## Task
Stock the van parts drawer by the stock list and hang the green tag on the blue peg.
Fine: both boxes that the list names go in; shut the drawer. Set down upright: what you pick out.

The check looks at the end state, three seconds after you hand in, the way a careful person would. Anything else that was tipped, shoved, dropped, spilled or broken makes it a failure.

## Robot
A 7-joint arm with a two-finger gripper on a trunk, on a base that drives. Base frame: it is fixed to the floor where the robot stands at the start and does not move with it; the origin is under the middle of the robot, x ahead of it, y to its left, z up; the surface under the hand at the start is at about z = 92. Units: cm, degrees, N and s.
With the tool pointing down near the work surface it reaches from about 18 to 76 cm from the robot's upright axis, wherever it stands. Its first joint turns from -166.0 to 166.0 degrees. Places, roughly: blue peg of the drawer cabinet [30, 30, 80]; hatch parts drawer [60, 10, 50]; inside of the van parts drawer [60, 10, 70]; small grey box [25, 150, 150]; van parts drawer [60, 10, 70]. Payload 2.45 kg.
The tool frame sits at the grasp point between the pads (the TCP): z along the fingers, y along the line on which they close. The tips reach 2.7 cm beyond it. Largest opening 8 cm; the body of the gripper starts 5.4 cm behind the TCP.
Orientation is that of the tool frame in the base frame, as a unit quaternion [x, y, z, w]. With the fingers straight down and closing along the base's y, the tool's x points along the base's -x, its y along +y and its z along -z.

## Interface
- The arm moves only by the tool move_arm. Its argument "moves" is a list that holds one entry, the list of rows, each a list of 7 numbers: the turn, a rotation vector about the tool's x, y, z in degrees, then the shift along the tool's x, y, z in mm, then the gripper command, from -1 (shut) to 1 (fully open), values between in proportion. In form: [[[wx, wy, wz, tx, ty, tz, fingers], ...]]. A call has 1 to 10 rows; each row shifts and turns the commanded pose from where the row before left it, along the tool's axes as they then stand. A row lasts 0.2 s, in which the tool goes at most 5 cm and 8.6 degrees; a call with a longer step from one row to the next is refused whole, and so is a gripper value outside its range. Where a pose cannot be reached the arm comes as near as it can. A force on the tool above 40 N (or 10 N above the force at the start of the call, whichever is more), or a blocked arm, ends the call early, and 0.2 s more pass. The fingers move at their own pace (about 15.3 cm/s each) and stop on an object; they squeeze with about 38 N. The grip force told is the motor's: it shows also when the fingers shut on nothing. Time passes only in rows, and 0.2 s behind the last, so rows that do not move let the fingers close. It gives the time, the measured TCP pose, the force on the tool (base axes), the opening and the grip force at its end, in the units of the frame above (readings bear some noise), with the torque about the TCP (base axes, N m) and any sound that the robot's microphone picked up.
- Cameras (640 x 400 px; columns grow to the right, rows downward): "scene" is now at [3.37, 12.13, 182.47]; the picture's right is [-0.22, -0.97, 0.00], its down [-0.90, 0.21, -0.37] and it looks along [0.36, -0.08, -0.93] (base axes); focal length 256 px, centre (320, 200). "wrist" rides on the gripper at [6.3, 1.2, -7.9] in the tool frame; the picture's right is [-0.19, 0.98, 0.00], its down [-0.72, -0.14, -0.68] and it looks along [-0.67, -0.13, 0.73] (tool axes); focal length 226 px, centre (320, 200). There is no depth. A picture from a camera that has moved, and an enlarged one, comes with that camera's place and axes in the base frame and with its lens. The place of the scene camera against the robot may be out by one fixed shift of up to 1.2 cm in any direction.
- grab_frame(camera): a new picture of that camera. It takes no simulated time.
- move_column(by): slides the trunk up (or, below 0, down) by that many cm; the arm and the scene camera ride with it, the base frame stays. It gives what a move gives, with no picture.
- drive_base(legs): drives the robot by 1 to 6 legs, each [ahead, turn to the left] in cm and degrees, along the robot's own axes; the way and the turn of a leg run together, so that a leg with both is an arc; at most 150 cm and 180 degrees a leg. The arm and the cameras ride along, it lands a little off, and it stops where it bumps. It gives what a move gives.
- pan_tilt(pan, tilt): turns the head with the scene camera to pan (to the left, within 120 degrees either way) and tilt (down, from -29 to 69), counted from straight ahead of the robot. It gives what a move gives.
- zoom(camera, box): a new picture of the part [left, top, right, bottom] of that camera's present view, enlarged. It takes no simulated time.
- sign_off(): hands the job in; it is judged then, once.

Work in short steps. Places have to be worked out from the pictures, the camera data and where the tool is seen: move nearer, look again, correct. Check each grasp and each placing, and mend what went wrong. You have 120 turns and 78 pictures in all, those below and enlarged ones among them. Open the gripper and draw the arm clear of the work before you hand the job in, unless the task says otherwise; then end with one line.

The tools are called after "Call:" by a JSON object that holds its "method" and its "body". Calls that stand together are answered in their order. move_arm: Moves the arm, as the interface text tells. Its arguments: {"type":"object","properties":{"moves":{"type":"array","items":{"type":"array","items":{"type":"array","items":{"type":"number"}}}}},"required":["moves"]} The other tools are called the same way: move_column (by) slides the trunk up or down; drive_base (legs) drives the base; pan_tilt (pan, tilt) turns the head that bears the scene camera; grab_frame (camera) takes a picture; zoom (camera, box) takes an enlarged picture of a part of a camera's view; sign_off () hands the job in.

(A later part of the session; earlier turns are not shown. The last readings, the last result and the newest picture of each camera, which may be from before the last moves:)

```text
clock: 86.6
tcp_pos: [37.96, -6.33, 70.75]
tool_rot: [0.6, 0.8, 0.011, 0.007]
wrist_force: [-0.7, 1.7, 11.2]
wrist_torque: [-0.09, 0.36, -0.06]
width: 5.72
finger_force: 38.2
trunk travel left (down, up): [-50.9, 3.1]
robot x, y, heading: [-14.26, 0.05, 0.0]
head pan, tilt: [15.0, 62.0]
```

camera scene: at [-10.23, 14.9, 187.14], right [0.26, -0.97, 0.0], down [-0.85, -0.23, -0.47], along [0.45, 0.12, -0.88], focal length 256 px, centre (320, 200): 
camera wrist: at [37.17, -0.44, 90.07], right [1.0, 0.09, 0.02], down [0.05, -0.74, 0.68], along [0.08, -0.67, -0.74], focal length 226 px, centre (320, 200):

* **Work to be completed**: Each line from the top of the material above through the line with "## Interface" must be echoed exactly, and no other line.

* **Reply to the exercise**:
## Task
Stock the van parts drawer by the stock list and hang the green tag on the blue peg.
Fine: both boxes that the list names go in; shut the drawer. Set down upright: what you pick out.

The check looks at the end state, three seconds after you hand in, the way a careful person would. Anything else that was tipped, shoved, dropped, spilled or broken makes it a failure.

## Robot
A 7-joint arm with a two-finger gripper on a trunk, on a base that drives. Base frame: it is fixed to the floor where the robot stands at the start and does not move with it; the origin is under the middle of the robot, x ahead of it, y to its left, z up; the surface under the hand at the start is at about z = 92. Units: cm, degrees, N and s.
With the tool pointing down near the work surface it reaches from about 18 to 76 cm from the robot's upright axis, wherever it stands. Its first joint turns from -166.0 to 166.0 degrees. Places, roughly: blue peg of the drawer cabinet [30, 30, 80]; hatch parts drawer [60, 10, 50]; inside of the van parts drawer [60, 10, 70]; small grey box [25, 150, 150]; van parts drawer [60, 10, 70]. Payload 2.45 kg.
The tool frame sits at the grasp point between the pads (the TCP): z along the fingers, y along the line on which they close. The tips reach 2.7 cm beyond it. Largest opening 8 cm; the body of the gripper starts 5.4 cm behind the TCP.
Orientation is that of the tool frame in the base frame, as a unit quaternion [x, y, z, w]. With the fingers straight down and closing along the base's y, the tool's x points along the base's -x, its y along +y and its z along -z.

## Interface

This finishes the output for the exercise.